One could hardly doubt that the professional settings of nursing practice are closely connected with the emerging of numerous ethical dilemmas. Nurses are exposed to ethical conflicts on a daily basis, and the core of these conflicts is the necessity to choose between personal moral values and those of the employing organization or higher moral standard. Such confrontations lead to significant moral distress, which has an adverse impact on productivity. This paper aims to discuss the ethical principle which is congruent with my personal views, to identify an ethical dilemma that can emerge in the workplace, and to observe the application of the chosen theory to the problem solution.

Selection of Ethical Theory

First of all, it is essential to establish an ethical theory which would be the most congruent with my moral values. As Ganz, Wagner, and Toren (2015) state in their research, “nurses are often confronted with ethical dilemmas where the nurse is expected to choose between unsatisfactory alternatives” (p. 44). In standard circumstances, registered nurses are usually guided by four fundamental ethical principles, comprising autonomy, beneficence, nonmaleficence, and justice (Wagner & Dahnke, 2015). However, there are extreme situations in which those principles are no longer useful. Therefore, it would be reasonable to employ a theoretical framework which is capable of providing a basis for ethical decision-making in such cases.

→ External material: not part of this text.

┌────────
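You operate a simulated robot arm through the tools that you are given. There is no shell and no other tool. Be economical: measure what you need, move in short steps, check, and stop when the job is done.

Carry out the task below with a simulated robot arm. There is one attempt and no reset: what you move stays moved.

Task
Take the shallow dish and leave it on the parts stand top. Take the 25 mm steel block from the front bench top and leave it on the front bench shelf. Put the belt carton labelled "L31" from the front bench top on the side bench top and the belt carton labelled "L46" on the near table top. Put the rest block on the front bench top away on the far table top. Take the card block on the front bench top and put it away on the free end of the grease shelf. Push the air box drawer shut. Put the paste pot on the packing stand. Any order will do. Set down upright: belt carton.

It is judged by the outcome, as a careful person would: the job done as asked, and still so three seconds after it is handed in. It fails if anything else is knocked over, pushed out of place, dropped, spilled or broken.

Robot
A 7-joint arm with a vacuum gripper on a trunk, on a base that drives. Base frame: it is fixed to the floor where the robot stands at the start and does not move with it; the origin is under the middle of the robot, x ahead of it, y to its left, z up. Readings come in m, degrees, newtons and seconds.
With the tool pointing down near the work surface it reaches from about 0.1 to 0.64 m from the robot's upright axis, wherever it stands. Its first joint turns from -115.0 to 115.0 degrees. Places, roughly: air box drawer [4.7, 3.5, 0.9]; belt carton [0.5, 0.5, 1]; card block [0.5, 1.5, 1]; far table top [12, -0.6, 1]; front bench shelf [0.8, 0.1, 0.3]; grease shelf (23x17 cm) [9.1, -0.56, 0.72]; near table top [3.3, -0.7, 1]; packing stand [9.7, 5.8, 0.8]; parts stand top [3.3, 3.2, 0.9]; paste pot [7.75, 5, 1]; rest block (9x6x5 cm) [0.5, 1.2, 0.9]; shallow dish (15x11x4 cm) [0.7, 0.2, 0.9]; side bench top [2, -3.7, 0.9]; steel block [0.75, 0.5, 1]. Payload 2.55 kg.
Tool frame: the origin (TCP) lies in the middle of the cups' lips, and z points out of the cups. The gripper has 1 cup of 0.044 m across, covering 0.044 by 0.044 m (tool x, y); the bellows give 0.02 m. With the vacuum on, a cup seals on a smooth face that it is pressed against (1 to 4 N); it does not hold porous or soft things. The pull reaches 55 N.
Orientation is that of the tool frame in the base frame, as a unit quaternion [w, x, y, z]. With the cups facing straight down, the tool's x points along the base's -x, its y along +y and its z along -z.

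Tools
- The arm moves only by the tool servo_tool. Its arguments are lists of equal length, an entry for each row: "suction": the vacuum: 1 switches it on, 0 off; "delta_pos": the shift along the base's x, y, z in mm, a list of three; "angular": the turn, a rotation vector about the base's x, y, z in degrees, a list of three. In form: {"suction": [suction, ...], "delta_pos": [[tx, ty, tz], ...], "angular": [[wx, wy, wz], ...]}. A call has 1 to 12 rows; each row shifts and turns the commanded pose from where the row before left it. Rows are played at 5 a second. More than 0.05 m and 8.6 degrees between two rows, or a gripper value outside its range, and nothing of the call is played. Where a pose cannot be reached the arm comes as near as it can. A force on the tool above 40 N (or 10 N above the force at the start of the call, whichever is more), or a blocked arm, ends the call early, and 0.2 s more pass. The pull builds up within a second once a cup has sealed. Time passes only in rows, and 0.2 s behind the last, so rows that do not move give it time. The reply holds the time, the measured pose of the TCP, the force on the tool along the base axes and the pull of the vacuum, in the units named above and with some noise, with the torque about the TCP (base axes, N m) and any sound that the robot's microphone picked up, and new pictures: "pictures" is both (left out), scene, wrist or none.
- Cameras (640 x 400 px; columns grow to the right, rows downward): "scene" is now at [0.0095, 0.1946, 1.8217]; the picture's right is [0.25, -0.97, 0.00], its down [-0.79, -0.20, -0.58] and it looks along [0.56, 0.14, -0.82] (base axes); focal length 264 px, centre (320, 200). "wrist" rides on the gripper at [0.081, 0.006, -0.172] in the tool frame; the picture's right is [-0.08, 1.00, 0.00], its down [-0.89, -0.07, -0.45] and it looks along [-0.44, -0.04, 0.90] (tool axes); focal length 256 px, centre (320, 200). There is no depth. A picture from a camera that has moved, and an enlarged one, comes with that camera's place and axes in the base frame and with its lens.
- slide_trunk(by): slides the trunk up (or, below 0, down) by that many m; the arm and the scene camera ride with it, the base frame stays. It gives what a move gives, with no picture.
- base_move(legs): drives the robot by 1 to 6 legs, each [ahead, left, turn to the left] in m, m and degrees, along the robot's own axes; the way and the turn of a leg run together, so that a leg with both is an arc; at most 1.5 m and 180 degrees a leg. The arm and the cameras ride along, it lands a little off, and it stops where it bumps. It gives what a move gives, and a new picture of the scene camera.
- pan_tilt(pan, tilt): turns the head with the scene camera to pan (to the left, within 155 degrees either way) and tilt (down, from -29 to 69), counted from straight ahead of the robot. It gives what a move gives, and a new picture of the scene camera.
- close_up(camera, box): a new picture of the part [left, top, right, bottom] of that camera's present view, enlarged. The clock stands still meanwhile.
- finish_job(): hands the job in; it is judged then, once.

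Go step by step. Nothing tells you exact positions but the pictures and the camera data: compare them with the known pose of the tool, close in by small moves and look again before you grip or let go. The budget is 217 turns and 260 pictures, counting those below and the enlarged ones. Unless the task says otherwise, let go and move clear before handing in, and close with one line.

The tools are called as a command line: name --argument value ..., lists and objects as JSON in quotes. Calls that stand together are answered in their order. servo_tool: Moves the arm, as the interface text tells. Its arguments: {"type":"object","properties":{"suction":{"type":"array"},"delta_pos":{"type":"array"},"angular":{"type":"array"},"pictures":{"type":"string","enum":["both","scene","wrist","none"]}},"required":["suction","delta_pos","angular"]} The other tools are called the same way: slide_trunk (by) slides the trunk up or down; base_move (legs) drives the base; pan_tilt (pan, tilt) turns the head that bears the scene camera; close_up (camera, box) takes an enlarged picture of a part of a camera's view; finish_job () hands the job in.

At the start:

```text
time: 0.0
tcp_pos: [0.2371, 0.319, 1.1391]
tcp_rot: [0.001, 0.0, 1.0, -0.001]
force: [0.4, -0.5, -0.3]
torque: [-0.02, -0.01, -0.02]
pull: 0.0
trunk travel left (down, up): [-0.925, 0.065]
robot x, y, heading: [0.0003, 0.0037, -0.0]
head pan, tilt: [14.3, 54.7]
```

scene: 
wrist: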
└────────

The utilitarian moral theory is an example of such framework, and its application will be discussed further.

Identification of Ethical Dilemma

For the second step of the study, a relatable ethical dilemma should be identified. As it was mentioned before, utilitarian moral principles are primarily applicable to a wide range of extreme situations. Wagner and Dahnke (2015) observe that “making a life or death decision … runs counter to the moral intuition of most people and most nurses” (p. 300). Thus, one of the most relatable ethical issues in this context would be the disaster triage. The majority of nurses lacks clear standards and guidelines of the utilitarian theory, which can cause long-lasting moral distress. Accordingly, it is essential to describe the application of the mentioned ethical approach for the solution of the triage issue.

Utilization of the Theory and Its Robustness

One of the most critical issues to be solved is the necessity to manage limited resources in the triage situations (Wagner & Dahnke, 2015). To do so, any nurse in such case should understand that helping every patient is no longer his or her option. The utilitarian principle states that the essential nursing objective during the disaster triage is to do “the greatest good for the greatest number of patients” (Wagner & Dahnke, 2015, p. 304-305). In other words, the needs of particular patients could be sacrificed for the sake of fulfilling the needs of a more significant amount of patients. It is also essential to observe that utilitarian ethical theory could be continuously upheld under the circumstances of the mentioned dilemma because even though this method can cause significant moral distress for the nurses, it is still the most efficient approach to the situations of disaster triage.

Conclusion

In conclusion, one can observe that utilitarian ethical theory, being not suitable for the standard nursing conditions, shows a vast amount of efficiency in solving extreme problems such as disaster triage. The application of the method’s principle can cause distinct moral distress due to the discrepancy between the individual’s moral code and the actions which are required by the utilitarian theory. Therefore, it is essential for registered nurses to study this aspect of ethics.

References

Ganz, F. D., Wagner, N., & Toren, O. (2015). Nurse middle manager ethical dilemmas and moral distress. Nursing Ethics, 22(1), 43-51.

Wagner, J. M., & Dahnke, M. D. (2015). Nursing ethics and disaster triage: Applying utilitarian ethical theory. Journal of Emergency Nursing, 41(4), 300-307.